If you think Nokia's decision to introduce a line of Android-powered phones is a threat to Microsoft, think again. With Microsoft's new "devices and services" emphasis, these phones are a logical fit, even after the acquisition closes.
Written by Ed Bott, Senior Contributing Editor

According to the conventional wisdom, Nokia’s decision to launch the new Nokia X line is a slap in the face to Microsoft. An insult, an embarrassment, a major headache that Microsoft management will have to confront soon, when the acquisition of Nokia closes.

That conventional wisdom, frankly, makes no sense to me. When Microsoft announced the deal to acquire Nokia's Devices and Services business last fall, it acquired the rights to use the Nokia brand name for existing mobile devices, and it also embraced the Asha line and its distinctly non-Microsoft operating system as "an on-ramp to Windows Phone." These new Android-based devices are just another piece of that puzzle.
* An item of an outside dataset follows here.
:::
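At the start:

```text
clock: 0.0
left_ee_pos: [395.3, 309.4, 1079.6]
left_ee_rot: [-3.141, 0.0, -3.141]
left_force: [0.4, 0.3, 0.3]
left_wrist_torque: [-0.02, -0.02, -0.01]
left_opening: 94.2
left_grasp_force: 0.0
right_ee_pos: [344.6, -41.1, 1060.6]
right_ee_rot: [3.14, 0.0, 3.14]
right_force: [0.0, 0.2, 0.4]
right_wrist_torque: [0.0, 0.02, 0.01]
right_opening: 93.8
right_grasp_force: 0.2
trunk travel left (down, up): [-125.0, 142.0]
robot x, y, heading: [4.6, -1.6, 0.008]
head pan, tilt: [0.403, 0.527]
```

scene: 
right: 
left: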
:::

Microsoft’s archrival in the mobile market is Google, not Android. Microsoft’s services – Office 365 and Outlook.com, OneDrive cloud storage for consumers and businesses, communications via Lync and Skype, among many others – work on multiple platforms. They compete on most of those platforms with Google services, like Gmail and Google Apps and Google Drive and Google+ Hangouts. Bing competes with Google Search. Nokia’s powerful mapping services compete directly with Google Maps.

If you’re looking only at the OS and apps, you’re missing the point. Microsoft’s reinvention for the cloud era, begun under CEO Steve Ballmer and certain to continue under his successor Satya Nadella, is transforming it into a “devices and services” company. Devices, not operating systems. Services, not apps.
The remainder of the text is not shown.